How to Have the Most Trying Summer of Your Young(ish) Life
1. Fall down on the filthy New York City sidewalks, twice in one month. The first time, land directly on your face. Get a tetanus shot, which actually hurts more than the injury that required it. Heal remarkably quickly, even though a faint rosy spot on the left side of your jaw remains. The second time, execute a swift half-barrel-roll, landing on the back of your left shoulder (much better than your face). Realize, several months later, that these incidents were cinematically-perfect foreshadowing.
2. Stop getting so drunk. Even though you were sober for the second fall. You need to have all your bearings just to stay upright, and alcohol can’t be helpful.
3. Be diagnosed with a mysterious medical condition. Feel confused, disbelieving, frightened, angry, unlucky. Offer up abundant quantities of your blood to make your doctor triple-check. Receive the final results and burst into tears at a coffee shop.
4. Remind yourself that it could be worse. Hear your obnoxious inner monologue say, “Yeah, but it could also be better…”
5. Watch the guy you liked walk away. Know that your pain is not about him, but the weight of a pile of rejections; don’t feel any better. Start crying and don’t really stop for most of June.
6. Sink into the deepest depression you’ve experienced in years. Wake up and cry. Walk to the subway while crying behind your curtain of hair. Cry and sleep. Focus all your energy on not crying at the office or in public.

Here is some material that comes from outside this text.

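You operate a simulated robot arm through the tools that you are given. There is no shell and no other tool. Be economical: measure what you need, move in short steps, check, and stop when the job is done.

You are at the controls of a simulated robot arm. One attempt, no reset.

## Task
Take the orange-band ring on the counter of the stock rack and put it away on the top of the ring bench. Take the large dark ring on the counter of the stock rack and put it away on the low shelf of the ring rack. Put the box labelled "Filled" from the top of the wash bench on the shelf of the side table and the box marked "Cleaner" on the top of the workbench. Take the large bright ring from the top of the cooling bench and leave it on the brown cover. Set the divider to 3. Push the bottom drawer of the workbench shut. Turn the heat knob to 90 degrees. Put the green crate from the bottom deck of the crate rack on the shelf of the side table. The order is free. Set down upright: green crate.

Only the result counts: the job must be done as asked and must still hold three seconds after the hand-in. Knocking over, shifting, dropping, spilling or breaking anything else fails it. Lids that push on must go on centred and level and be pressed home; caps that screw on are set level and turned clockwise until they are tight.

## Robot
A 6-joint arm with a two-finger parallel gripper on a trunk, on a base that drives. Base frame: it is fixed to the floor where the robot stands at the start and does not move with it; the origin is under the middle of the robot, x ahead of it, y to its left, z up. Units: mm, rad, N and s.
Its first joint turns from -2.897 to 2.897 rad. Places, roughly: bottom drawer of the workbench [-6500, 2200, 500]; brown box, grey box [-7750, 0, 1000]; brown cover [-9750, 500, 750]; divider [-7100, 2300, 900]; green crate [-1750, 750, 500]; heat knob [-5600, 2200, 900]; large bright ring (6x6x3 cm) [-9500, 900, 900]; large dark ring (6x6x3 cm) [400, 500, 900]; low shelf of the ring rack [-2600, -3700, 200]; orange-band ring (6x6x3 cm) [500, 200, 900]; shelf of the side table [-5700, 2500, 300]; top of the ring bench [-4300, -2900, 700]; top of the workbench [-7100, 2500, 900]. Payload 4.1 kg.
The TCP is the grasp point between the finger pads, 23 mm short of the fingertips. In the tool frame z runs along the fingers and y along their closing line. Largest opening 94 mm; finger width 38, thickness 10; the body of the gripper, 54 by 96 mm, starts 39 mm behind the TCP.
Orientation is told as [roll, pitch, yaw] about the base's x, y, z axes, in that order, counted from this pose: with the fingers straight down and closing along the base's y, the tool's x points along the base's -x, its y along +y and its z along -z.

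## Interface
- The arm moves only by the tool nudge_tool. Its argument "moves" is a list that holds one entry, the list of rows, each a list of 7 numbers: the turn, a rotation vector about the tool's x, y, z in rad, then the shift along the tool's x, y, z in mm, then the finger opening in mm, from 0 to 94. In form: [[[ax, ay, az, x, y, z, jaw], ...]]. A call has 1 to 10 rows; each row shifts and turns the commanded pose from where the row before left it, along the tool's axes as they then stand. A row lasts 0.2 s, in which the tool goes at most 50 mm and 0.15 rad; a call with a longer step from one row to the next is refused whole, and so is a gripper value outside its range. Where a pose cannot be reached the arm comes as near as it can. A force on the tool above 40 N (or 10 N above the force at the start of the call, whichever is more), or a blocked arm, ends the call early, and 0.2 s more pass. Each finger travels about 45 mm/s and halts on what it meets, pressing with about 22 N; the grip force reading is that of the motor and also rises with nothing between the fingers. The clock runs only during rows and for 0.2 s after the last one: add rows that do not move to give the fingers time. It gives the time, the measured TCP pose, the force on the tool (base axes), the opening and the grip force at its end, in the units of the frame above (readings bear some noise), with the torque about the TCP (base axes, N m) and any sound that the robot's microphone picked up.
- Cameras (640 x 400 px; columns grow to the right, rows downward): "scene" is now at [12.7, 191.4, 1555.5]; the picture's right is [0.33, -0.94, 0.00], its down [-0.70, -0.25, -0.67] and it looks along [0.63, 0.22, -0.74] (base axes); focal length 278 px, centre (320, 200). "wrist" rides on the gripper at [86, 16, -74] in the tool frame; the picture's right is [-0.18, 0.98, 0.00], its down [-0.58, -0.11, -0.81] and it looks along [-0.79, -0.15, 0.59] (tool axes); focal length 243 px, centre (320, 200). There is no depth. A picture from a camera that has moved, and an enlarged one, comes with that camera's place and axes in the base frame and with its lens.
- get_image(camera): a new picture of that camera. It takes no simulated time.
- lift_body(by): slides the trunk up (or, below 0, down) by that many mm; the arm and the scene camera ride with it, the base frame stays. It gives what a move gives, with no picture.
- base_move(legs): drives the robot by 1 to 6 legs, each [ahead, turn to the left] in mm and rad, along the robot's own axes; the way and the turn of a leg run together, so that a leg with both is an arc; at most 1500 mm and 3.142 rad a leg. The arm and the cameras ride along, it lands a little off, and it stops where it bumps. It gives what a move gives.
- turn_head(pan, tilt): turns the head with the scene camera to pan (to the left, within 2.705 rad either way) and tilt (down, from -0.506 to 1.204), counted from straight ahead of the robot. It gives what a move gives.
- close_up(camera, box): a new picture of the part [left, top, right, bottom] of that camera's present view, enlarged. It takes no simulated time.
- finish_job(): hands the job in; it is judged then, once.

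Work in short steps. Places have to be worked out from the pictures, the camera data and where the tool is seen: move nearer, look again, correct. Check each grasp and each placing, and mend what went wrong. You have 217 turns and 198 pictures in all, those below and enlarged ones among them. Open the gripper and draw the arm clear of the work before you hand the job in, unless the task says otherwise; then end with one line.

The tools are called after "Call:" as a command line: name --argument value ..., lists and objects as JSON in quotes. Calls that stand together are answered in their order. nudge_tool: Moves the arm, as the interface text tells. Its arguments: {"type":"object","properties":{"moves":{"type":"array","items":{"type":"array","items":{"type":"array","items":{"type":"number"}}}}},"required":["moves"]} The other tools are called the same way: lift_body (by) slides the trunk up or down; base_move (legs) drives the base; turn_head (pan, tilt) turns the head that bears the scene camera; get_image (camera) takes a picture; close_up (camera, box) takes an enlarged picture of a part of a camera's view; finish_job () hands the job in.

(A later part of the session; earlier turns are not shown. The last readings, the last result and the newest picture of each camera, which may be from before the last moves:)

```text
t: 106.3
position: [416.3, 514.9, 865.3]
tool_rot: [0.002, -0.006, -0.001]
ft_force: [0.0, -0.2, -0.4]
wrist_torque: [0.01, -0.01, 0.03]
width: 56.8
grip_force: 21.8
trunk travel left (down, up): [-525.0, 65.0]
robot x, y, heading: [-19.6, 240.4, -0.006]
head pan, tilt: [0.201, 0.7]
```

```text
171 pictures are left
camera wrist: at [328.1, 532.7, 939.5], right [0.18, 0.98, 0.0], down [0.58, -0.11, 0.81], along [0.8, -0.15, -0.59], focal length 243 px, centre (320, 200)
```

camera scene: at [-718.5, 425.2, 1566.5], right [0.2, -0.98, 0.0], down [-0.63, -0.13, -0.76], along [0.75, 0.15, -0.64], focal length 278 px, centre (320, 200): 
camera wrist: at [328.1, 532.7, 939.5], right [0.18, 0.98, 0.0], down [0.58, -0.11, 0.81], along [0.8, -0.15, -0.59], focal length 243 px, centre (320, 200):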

7. Be the flattest, minimally-functional version of yourself. Hibernate in your apartment; it’s the only safe place. Avoid other humans because you don’t want to get your sadness on them; they might catch it. Send text-message dispatches from your self-imposed prison to gracious friends. Feel completely bewildered, like someone snatched your Life Roadmap from you and tore it to bits, then flushed it down the toilet. Unable to take another step with your newborn foal legs, wish that your mother could pick you up and carry you around in a papoose for a while. Barely eat as your stomach forgets to feel hunger.
8. Lose 15 lbs. Be glad you can fit into your jeans again but feel like you failed because your profound sadness is the only reason you reached your target weight.
9. Move forward with the sinus and nose surgery you’ve been planning to have for a while. Refuse to read or hear anything about what exactly the doctor will be slicing and dicing in your face, so you don’t throw up or back out. Focus on the appointments, blood tests, paperwork and CAT scans that it requires, like it’s a craft project. Feel the sadness loosen a bit.
10. Undergo surgery and let your mother take care of you while you recover like a helpless child. Experience the metaphorical papoosing you wanted. Focus on your physical discomfort more than the emotional. Look as hideous on the outside as you’ve been feeling on the inside. Don’t leave the house for two weeks straight. Give immense thanks for your parents. Watch marathons of Undercover Boss and almost-cry.
11. Be hurt and watch your parents be hurt by someone you all love. Let yourself get angry and say how you feel. Feel betrayed as he spews the darkest words you could ever imagine. After a decade of torment, finally put up a wall he can’t climb over.
12. Comfort yourself with the thought that you’ve received your fair dose of misfortune for now and it’s not likely to get any worse.
13. See your father taken away in an ambulance. Face the reality of your parents’ aging and mortality and cry. Visit him in the hospital three days in a row. Hate seeing him in a flimsy gown, taped up with wires, and know he hates it, too. Admire your mother’s strength.
14. Remind yourself that it could be worse; no one died (yet?). You still have all your limbs (for now?).
15. Return to your real life after surgical sabbatical, facing it with a renewed face. Get a tiny foothold and climb. Pour yourself into the things that make you feel safe and confident: your friends, your work, your apartment. Let your silly manicures give you an absurd amount of joy. Daydream about Iceland.
16. Coaxed by friends, tell the tale of your tribulations over brunch and drinks. Absorb their expressions of horror and empathy. Laugh, because what else can you do?
17. Immediately after one such brunch, get shat on by a bird. Laugh harder.
18. Face forward, move slow, forge ahead.